_WHAT TO WORK ON_.
I need one stretch of the document section verbatim, from "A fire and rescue" to "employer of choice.".
>> begin DOCUMENT SECTION
A fire and rescue service that through its leadership establishes, maintains, and deploys a competent and motivated workforce to deliver excellence to the public. Leaders ensure that the service has the capabilities and capacity to respond to emergencies and incidents, both locally and nationally. This is because of its effective workforce planning and fair, transparent and trusted people management practices. Leaders explore opportunities to resource activities within the service through partnership working, collaboration and outsourcing. They do this to achieve efficiencies, increase resilience and ensure the best outcome for the community it serves. The service is seen as an employer of choice.
Its leaders ensure it has innovative recruitment activities to promote the range of careers and opportunities available to attract, recruit and retain people from a variety of backgrounds. It draws on the different skills and experiences of its people to build an agile, professional, competent and diverse workforce, which can adapt to changing risk and add value to community outcomes. Its diverse workforce enables it to better understand how to effectively engage with its community and tailor its delivery to meet their differing needs.
The service plans for, invests in, develops, and nurtures people at all levels, from when they join to when they leave. It values developing talent, potential and leadership from within, while also attracting it from outside. The service has a culture where learning is embraced and leaders manage their teams in a receptive way. They seek to improve and innovate how they lead and manage, taking every opportunity to listen, learn and build trust.
>> end DOCUMENT SECTION
>> begin PROVIDED INFORMATION
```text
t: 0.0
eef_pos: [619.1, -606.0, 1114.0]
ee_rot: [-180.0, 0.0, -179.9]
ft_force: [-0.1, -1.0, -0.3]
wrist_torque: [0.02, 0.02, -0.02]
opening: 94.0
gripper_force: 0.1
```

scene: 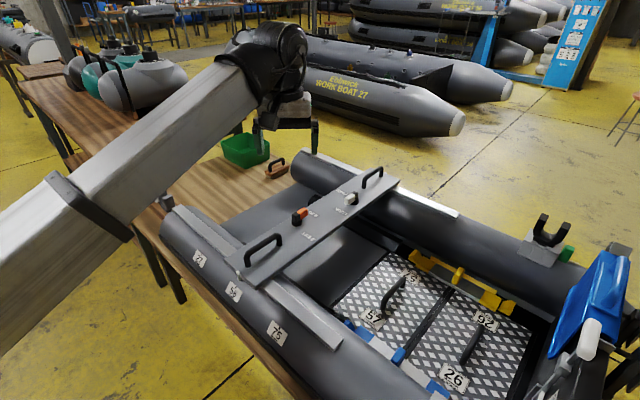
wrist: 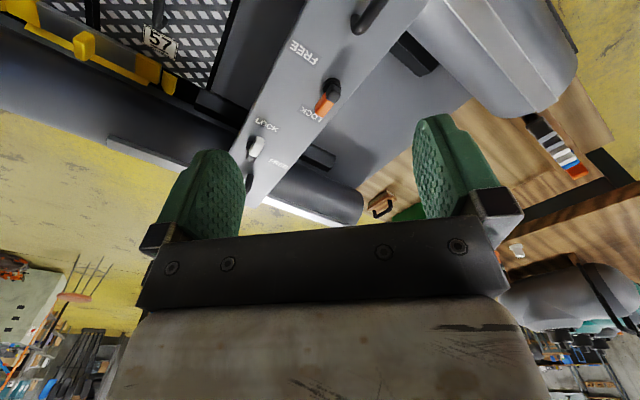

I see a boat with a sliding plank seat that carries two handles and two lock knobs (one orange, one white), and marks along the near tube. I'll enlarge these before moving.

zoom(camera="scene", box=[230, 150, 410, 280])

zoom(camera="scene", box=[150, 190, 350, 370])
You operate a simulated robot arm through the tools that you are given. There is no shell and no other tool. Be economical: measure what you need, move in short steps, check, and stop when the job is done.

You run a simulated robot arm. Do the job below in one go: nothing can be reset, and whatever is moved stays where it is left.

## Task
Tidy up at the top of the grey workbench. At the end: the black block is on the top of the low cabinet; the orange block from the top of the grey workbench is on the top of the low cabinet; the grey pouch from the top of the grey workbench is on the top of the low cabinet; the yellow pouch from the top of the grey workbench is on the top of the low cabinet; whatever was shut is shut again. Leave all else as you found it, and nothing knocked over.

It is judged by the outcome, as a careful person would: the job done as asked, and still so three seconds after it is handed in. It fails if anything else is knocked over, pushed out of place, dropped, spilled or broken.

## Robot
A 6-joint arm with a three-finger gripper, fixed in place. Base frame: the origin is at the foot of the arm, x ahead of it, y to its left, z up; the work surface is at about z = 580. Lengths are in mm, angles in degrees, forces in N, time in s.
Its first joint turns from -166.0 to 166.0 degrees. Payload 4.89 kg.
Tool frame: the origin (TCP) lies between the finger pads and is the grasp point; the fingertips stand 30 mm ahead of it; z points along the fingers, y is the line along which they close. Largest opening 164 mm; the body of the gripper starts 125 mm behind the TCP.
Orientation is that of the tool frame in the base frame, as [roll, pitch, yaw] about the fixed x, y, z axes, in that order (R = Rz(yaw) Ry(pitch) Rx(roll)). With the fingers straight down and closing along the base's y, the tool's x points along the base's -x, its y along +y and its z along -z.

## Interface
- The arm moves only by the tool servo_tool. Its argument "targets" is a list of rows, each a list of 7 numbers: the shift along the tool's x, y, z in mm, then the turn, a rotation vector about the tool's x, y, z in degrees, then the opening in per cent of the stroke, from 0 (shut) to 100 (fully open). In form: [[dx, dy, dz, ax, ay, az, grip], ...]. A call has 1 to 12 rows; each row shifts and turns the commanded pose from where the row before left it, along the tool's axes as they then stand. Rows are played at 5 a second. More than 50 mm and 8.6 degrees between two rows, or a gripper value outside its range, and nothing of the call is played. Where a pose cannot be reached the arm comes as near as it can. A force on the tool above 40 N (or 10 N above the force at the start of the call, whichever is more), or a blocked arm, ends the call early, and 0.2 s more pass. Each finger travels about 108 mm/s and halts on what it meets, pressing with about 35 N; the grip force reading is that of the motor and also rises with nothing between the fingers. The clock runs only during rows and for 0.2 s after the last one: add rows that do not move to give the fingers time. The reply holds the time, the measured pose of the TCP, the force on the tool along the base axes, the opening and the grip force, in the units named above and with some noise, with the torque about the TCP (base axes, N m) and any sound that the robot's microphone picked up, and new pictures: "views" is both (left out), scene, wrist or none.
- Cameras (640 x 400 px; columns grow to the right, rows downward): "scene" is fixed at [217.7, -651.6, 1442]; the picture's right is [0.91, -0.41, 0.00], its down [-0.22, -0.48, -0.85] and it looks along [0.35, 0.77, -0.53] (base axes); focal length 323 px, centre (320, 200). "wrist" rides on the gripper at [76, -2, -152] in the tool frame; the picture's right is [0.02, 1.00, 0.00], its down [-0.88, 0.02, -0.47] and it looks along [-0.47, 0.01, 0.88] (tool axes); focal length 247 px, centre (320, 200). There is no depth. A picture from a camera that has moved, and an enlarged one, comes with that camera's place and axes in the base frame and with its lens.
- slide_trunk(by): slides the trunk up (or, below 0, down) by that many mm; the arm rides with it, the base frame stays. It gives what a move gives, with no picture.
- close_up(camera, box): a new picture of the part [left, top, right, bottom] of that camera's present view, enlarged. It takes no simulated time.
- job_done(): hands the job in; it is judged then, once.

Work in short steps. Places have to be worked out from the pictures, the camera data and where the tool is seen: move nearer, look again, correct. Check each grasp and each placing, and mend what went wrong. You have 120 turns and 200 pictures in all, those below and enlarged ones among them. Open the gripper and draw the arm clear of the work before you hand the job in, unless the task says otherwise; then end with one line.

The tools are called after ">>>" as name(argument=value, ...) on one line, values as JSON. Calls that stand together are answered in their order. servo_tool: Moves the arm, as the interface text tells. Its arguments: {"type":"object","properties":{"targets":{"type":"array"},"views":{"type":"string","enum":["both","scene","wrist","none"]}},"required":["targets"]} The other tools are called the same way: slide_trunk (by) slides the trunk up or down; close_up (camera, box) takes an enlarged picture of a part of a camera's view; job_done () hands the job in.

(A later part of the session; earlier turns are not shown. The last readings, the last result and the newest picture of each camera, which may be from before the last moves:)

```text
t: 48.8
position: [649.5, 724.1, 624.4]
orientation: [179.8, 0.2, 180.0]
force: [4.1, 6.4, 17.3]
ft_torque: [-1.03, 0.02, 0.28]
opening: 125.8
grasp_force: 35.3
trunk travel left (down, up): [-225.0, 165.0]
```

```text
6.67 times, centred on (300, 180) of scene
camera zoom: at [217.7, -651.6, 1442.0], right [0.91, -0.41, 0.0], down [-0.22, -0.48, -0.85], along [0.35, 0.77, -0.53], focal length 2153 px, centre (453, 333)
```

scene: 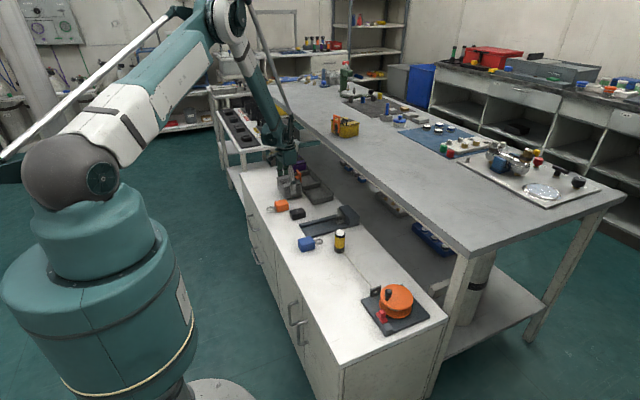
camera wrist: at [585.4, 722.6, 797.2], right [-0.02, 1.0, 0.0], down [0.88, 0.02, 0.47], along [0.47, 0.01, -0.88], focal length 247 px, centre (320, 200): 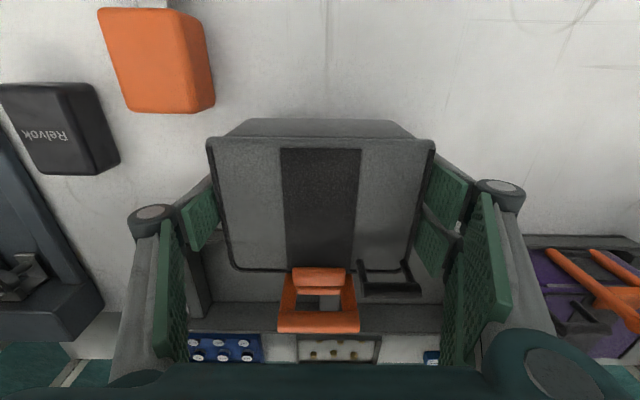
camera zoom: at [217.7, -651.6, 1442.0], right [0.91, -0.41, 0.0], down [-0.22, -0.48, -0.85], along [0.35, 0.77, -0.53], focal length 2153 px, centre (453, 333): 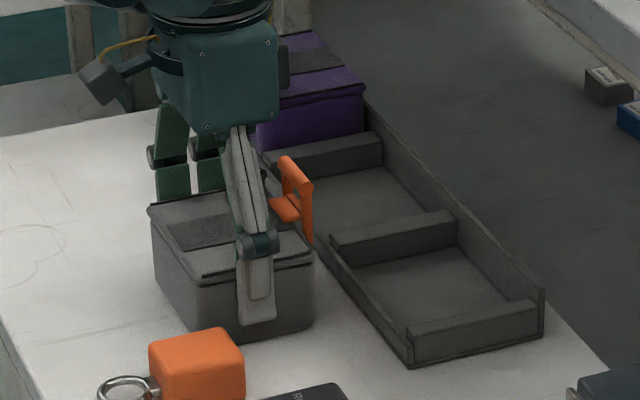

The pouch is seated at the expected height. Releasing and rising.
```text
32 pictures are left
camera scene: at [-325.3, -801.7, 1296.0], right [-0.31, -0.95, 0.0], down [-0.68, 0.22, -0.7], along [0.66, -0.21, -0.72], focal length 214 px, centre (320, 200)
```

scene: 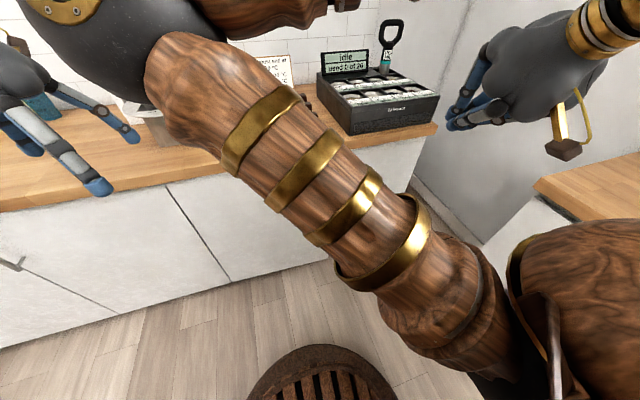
>> end PROVIDED INFORMATION
_EXERCISE RESPONSE_.
A fire and rescue service that through its leadership establishes, maintains, and deploys a competent and motivated workforce to deliver excellence to the public. Leaders ensure that the service has the capabilities and capacity to respond to emergencies and incidents, both locally and nationally. This is because of its effective workforce planning and fair, transparent and trusted people management practices. Leaders explore opportunities to resource activities within the service through partnership working, collaboration and outsourcing. They do this to achieve efficiencies, increase resilience and ensure the best outcome for the community it serves. The service is seen as an employer of choice.